A: Because of the difference in economic growth rates in different parts of the country, the jobs are in the south and west, while most people are in the north and east. So, there’s been a lot of in-country migration in the technology industries. In white-collar, there will be more jobs in lower-tier cities, which will create more entrepreneurial activity there. There will also be more cross-border employment with the distribution of global teams in those cities. And there will be a whole new set of tech companies figuring out how to manage all this. It has to go beyond Zoom.
Q: What about the blue-collar space?
A: Blue-collar is interesting and different because a lot of it is physical work, so you have to be where the work is being done. There is also migration, with gig workers coming from the north and east to where those services are popular in the south and west. There are a lot of policy proposals to prevent exploitation of this trend, but they cannot be implemented without technology. Tech-enabled work platforms of the kind supported by Unitus and other investors are critical to ensuring that the government’s progressive policies on blue-collar and gig work are implemented at scale.
Q: What kinds of businesses are you targeting?
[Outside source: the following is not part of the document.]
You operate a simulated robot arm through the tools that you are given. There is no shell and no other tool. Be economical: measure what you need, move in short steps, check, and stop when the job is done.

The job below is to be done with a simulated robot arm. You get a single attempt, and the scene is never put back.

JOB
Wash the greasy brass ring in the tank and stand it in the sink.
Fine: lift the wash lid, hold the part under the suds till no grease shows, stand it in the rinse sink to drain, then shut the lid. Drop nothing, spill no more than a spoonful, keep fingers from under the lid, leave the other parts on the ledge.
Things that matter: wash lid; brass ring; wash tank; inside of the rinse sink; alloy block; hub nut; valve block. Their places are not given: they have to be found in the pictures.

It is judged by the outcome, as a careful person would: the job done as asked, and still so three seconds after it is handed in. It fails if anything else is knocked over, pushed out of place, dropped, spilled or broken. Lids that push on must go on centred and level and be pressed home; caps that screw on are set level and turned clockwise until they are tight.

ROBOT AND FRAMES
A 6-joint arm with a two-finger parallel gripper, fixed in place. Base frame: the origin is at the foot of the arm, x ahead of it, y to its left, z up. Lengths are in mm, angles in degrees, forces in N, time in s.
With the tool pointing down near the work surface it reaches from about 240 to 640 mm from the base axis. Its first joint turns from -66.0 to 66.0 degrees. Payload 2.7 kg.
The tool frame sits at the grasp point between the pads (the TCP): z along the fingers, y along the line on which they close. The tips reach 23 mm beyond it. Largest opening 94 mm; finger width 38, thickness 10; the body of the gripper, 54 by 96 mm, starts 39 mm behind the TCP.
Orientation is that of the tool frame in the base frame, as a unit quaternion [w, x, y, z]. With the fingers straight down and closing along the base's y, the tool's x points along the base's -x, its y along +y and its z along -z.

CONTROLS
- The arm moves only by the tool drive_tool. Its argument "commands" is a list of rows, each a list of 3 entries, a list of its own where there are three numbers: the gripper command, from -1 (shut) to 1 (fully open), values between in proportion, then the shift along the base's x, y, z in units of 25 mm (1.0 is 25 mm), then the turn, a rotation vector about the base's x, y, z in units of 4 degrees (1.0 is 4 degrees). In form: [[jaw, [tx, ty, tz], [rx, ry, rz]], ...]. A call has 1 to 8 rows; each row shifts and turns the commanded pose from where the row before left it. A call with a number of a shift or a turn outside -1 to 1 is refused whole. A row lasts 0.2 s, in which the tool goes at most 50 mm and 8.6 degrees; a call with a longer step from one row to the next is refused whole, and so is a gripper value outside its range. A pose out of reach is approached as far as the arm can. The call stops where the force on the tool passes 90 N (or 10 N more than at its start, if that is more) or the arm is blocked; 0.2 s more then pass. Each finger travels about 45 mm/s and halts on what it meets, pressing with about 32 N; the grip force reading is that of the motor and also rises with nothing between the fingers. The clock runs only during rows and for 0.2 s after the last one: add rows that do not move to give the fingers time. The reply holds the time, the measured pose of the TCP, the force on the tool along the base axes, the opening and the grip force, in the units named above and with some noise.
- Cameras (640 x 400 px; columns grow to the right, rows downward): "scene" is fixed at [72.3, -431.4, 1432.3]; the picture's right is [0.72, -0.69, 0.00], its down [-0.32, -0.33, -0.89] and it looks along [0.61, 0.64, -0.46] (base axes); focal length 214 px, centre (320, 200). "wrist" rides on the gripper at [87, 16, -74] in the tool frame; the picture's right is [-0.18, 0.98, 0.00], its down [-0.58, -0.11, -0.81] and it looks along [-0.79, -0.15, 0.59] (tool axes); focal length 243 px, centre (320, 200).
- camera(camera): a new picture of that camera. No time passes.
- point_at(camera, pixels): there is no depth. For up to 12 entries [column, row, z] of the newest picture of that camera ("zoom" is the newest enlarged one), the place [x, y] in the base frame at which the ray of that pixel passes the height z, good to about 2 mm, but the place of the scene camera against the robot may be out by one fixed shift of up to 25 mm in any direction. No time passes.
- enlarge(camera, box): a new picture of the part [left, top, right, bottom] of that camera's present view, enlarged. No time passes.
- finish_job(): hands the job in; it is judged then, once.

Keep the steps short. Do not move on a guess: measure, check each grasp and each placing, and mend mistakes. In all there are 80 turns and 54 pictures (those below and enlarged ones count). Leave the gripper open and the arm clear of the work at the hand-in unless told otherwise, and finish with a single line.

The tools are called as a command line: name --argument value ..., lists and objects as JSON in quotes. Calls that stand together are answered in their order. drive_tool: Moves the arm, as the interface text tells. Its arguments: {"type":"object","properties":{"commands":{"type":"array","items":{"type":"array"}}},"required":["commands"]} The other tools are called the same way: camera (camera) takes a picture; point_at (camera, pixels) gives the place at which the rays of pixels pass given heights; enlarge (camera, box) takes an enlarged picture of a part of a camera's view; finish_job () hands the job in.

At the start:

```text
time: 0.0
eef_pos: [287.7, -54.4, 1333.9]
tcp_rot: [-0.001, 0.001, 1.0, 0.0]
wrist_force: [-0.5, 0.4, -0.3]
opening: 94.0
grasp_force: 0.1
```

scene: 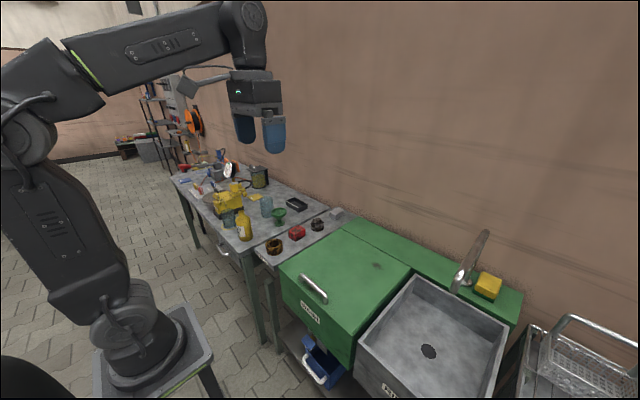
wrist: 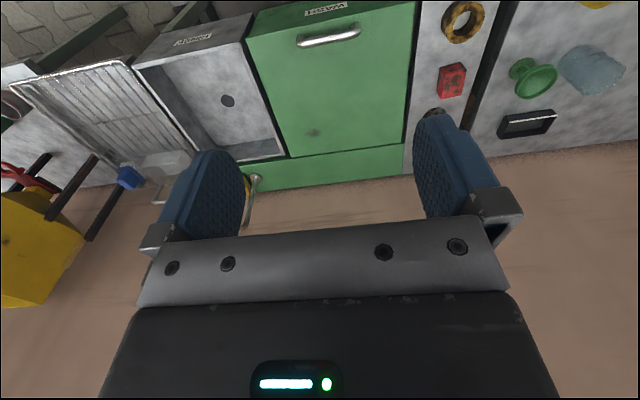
A: The vast majority of Indians are employed in agriculture and construction. We have a company in the construction industry called Bandhoo that basically brings all the people in the ecosystem together, brands, contractors, and workers. It helps large contractors mobilise resources faster and at competitive prices. Smaller contractors get access to more business. And It makes sure workers get paid competitive wages. This could be transformative for the construction sector as a whole, the second largest employer in the economy. We’ve been talking to a lot of agtech start-ups as well. However, the bulk of our investments so far have been in professional upskilling edtech, future-of-work, and enterprise SaaS and full-stack platforms. India has 60m SMEs and those companies have 120m jobs. But historically, their adoption of technology, which would generate more and better employment, has been abysmal. So, SME-tech, whether it is to enhance productivity or provide access to capital and markets, is another important area of focus.